** START **

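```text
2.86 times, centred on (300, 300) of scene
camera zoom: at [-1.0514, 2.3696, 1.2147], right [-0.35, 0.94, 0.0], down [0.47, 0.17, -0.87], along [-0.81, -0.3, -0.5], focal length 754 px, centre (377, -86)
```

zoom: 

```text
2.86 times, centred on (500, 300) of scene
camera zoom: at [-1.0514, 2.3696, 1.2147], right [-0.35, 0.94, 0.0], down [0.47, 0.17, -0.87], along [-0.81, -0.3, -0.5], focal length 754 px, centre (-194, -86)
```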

** END **

Task objective: Return the whole listing exactly.

Exercise solution:
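```text
2.86 times, centred on (300, 300) of scene
camera zoom: at [-1.0514, 2.3696, 1.2147], right [-0.35, 0.94, 0.0], down [0.47, 0.17, -0.87], along [-0.81, -0.3, -0.5], focal length 754 px, centre (377, -86)
```

zoom: 

```text
2.86 times, centred on (500, 300) of scene
camera zoom: at [-1.0514, 2.3696, 1.2147], right [-0.35, 0.94, 0.0], down [0.47, 0.17, -0.87], along [-0.81, -0.3, -0.5], focal length 754 px, centre (-194, -86)
```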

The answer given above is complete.